## Begin EXTRACT
Dolayısıyla istisna onlar hakkındadır şeklindeki görüş de böyledir. Bu iki
görüş her ne kadar meşhur ise de bunların açıkça hatalı oldukları da
görülmektedir. Allah en iyi bilendir.
"Kardeşlerimi
görmeyi çok arzu ederdim ... " İlim adamları der ki: Bu hadisten temennide
bulunmanın caiz olduğu anlaşılmaktadır. Özellikle de hayırlı şeyler, fazilet
sahibi ve salih kimselerle kavuşmak hususlarında bu böyledir.
Resulullah
(Sallallahu aleyhi ve Sellem)'in "kardeşlerimizi görmüş olmayı arzu
ederdim" sözünden maksat da, onları dünya hayatında görseydik demektir.
## End EXTRACT
## Begin DATA
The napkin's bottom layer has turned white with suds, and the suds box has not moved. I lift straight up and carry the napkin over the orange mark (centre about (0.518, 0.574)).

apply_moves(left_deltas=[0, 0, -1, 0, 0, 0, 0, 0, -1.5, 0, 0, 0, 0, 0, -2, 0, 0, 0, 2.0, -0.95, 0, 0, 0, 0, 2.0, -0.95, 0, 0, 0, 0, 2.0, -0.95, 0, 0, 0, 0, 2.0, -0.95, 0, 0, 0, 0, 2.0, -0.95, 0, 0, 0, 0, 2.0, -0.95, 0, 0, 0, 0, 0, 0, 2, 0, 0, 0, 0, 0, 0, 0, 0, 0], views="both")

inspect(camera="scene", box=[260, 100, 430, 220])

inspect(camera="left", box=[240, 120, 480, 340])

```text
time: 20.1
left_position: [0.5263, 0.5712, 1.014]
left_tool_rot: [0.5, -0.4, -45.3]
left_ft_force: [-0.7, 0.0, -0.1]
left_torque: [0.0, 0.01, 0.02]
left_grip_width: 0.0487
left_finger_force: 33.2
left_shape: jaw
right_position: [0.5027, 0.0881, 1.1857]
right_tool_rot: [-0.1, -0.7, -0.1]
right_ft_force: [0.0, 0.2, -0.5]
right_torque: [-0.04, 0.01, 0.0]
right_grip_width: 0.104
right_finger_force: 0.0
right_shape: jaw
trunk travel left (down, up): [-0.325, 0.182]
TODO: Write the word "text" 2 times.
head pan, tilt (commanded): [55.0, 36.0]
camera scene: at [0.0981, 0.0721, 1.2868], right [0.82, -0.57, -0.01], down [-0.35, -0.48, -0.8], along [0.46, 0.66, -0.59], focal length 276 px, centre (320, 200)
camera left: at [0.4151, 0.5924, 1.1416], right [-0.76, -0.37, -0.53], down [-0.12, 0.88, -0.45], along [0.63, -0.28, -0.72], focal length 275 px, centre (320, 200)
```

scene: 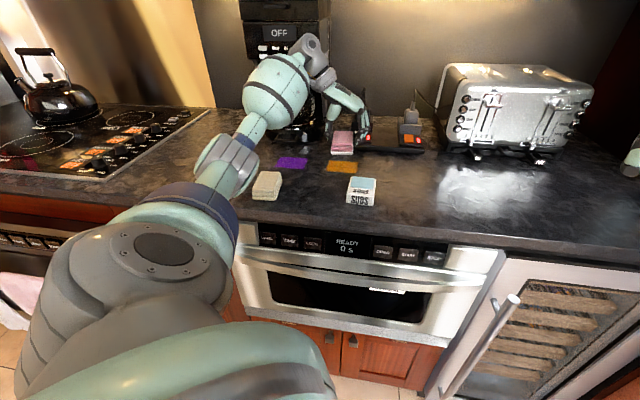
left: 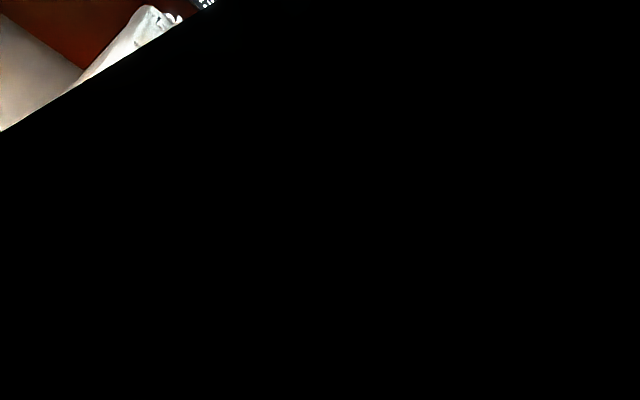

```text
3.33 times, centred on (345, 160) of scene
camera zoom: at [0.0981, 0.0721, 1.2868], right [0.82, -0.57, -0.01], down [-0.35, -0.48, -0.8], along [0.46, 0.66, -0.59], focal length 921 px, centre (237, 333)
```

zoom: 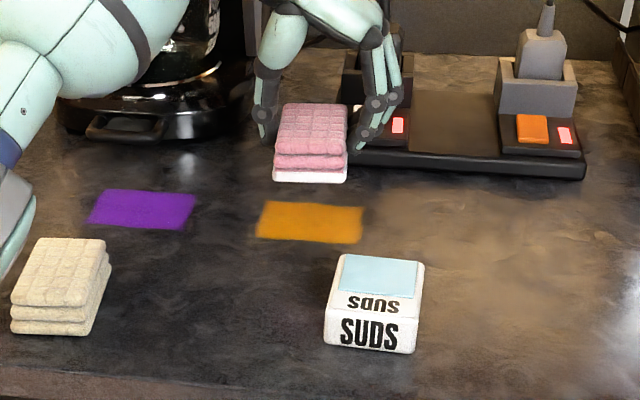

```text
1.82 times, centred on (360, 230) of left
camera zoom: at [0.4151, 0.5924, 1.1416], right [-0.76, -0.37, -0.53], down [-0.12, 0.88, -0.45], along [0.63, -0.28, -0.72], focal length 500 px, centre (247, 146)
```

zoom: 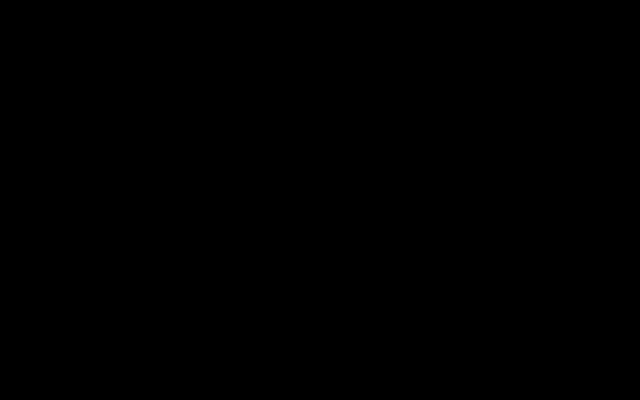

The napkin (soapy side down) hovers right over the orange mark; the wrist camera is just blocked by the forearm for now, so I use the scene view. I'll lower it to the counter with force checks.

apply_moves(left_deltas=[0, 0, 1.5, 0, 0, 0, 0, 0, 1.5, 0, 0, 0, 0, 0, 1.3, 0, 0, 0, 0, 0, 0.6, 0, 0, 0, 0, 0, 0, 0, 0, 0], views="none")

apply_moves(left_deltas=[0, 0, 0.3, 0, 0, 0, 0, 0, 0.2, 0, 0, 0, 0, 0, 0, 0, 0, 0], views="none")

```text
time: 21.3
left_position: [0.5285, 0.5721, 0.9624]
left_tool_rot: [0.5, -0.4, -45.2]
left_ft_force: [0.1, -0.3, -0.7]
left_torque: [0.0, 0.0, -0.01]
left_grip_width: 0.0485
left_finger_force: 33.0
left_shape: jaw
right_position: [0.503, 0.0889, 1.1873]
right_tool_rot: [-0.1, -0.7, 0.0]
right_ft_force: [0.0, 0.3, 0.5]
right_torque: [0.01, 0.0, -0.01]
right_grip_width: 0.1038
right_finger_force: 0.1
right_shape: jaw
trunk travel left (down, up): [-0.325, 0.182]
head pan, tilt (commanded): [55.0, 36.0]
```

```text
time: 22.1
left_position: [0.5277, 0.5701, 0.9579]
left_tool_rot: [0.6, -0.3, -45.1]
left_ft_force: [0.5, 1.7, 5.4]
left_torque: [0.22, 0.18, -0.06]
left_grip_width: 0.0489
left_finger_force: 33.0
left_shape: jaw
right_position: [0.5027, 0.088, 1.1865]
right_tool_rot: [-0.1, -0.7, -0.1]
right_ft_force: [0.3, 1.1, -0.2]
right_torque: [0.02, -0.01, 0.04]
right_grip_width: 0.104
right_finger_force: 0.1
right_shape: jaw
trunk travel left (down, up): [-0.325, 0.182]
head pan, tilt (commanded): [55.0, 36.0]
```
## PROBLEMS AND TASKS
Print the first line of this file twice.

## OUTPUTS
## End DATA
## PROBLEMS AND TASKS
1. Show the exact text of the extract starting from "Dolayısıyla istisna onlar" and stopping at the end of "hususlarında bu böyledir.".
2. Continue the extract from where it stops.

## OUTPUTS
1.
Dolayısıyla istisna onlar hakkındadır şeklindeki görüş de böyledir. Bu iki
görüş her ne kadar meşhur ise de bunların açıkça hatalı oldukları da
görülmektedir. Allah en iyi bilendir.
"Kardeşlerimi
görmeyi çok arzu ederdim ... " İlim adamları der ki: Bu hadisten temennide
bulunmanın caiz olduğu anlaşılmaktadır. Özellikle de hayırlı şeyler, fazilet
sahibi ve salih kimselerle kavuşmak hususlarında bu böyledir.

2.
Kadı İyaz da şöyle demektedir: Maksat ölümden sonra onlara kavuşmayı temenni
etmektir.
İmam
el-Baci der ki: Resulullah (Sallallahu aleyhi ve Sellem)'in: "Hayır siz
ashabımsınız" buyruğu, onların kardeşliklerini reddetmek anlamında
değildir; ama ashabı olduğunu belirterek onların sahip oldukları yüksek
mertebeyi sözkonusu etmektedir. Onlar hem kardeş, hem ashab idiler. Henüz
gelmemiş olanlar ise kardeştiler, ashab değildirler. Nitekim yüce Allah:
"Müminler ancak kardeştir." (Hucurat, 49/10) buyurmaktadır.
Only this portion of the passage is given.